Sometimes jewelry ‘just happens’
MARSHALL – Retired Marshall School music teacher Brenda Byrnes has found that there’s a lot to learn about starting a small craft venture. But when she starts to feel overwhelmed or thinks she can’t do a certain project, she goes to her “big table,” takes a deep breath, turns on classical music and makes something pretty.
“Then I’m happy again, and all is right in my Violet’s Market world,” she said.
Back in April, Byrnes started Violet’s Market, a handmade goods shop she named after her grandmother. A few of her projects include necklaces and bracelets, aprons made from men’s shirts, wine sleeves and polar fleece hats.
“I always liked to sew, just kind of putz and play with making things,” Byrnes said.
Byrnes started creating jewelry last summer when a friend asked her to use their vintage buttons to make bracelets for their children.
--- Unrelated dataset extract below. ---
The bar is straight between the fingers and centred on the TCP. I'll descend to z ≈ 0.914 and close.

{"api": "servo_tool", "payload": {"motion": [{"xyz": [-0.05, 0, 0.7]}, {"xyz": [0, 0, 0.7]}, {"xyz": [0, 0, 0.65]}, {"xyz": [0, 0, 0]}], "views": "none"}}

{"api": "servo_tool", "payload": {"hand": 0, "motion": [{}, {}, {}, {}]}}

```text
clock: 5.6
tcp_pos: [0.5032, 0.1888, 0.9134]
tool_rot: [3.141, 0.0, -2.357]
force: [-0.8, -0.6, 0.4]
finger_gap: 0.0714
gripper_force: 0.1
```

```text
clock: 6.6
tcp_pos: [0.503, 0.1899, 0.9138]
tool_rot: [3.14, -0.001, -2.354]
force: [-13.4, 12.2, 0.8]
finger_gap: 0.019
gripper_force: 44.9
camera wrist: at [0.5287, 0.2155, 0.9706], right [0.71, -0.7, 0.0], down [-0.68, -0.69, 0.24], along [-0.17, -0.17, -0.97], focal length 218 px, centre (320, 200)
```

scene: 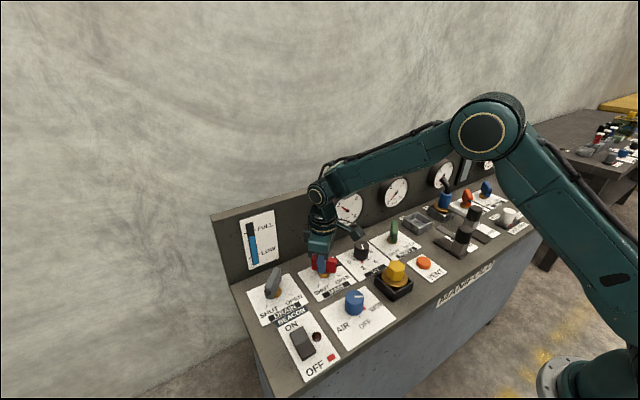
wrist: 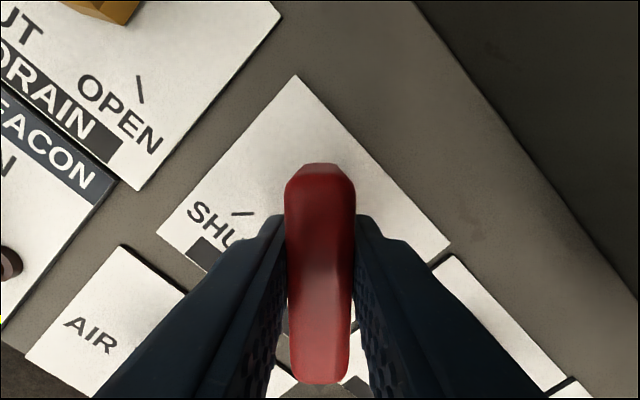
“It was fun, and they turned out well, they were happy,” Byrnes said.
Then she started looking at doing necklaces. Byrnes said she never took a jewelry-making class, not knowing what to do.
Her daughter, Bridget, encouraged her to keep creating and making. After a while, Bridget nudged her mother about opening a shop on Etsy.
“I’d never heard of Etsy, so I got online and started exploring,” Byrnes said.
Byrnes started reading a lot about setting up a shop. First she needed to get an inventory of items to sell, so last January she started working to build up that inventory. She even found supplies to use for her necklaces through Etsy, both in the United States and internationally.
Once she had enough inventory, then came the time to market her business, writing shop policies, how to set up the payment aspect of her shop, coming up with a shipping plan and letting people know her presence on Etsy.
“It was a ton of stuff to learn,” she said. “I’m a music teacher, I didn’t know about business.”
A big thing is the shop name, which is also a kind of branding, she said. Byrnes named her Etsy shop after her grandmother, Violet.
“She was and still is such a huge part of my life,” Byrnes said. “She taught me how to sew, let me string buttons from her button jar, she played ‘store’ with us and let us sell and buy her canned goods with her money, was a great role model in how to treat people and was just a wonderful, wonderful woman.”
Byrnes also wanted another way of letting people know about Violet’s Market. Her sister helped her get a website, and Byrnes built a webpage.
“That was one thing that made me proud of myself, since it was so far from my experience,” she said. She also made a Facebook page for her shop.
Byrnes has some of her jewelry in the Marshall Area Fine Arts Council’s gift shop and is contracted for its Holiday Boutique in December. She was even contacted by a floral shop in eastern Minnesota asking if she would consider putting some of her jewelry there. She will also have items in Busy Bee Boutique, a new shop in Tracy.
Byrnes said she is sometimes asked where she gets her ideas for projects.
“Sometimes I spread out my supplies and just look at them and see what happens,” Byrnes said. “This sounds crazy, but I dream about necklaces, and sometimes a dream idea is pretty good. It just sort of happens.”
Byrnes also looks online to see what colors are supposed to be popular for the season, and then she’ll order supplies in those colors. Almost all the necklaces she makes are on antiqued bronze chain with her thought being it would go with silver or gold jewelry the buyer may already own and be wearing.
Her bracelets are made with vintage buttons.
“I think it is from my days of stringing my grandma’s buttons, and I love buttons,” Byrnes said. “The downside to these bracelets is they are one-of-a-kind- when the buttons are gone, there won’t be another bracelet like it. I can recreate the necklaces with more supplies but not the bracelets. Sometimes, it makes me kind of sad to see them go.”
She makes aprons from upcycled shirts.
“I like aprons but did not like the feeling of a strap around my neck,” Byrnes said So she thought about what would be comfortable. “I like the way a shirt feels, so I started working through the idea of using a shirt to make a comfy apron.”
Byrnes created her own pattern.
“I just kept cutting and playing until I found something,” she said.
For the apron, Byrnes buys shirts at the Goodwill and the thrift store, making sure they are very clean, no wear on the collars and cuff and finds several shirts that complement each other in color. She’ll mix and match the parts of the shirt.
“The shirt itself isn’t long enough (for the apron),” she said. One of the shirt aprons is in an Italian kitchen, she said. She said the aprons can be used for any purpose, from washing the dog to working in the garden.
She then takes the shirtsleeves from the shirts she fashioned into aprons to create wine sleeves.
“The shirt sleeve placket and folded cuff look like the front of a button shirt, and I add a ribbon tie, which can be tied in a bow or like a necktie, depending on the recipient,” she said.
Byrnes also has polar fleece hats among her creations.
“There are several colors, but only two styles, the two I like best come down over your ears to keep you warm,” she said. “I make them in large so they don’t smash your hair but yet keep you warm. Each hat has either buttons, vintage or new, or a pin that you can keep on the hat or wear on your coat.”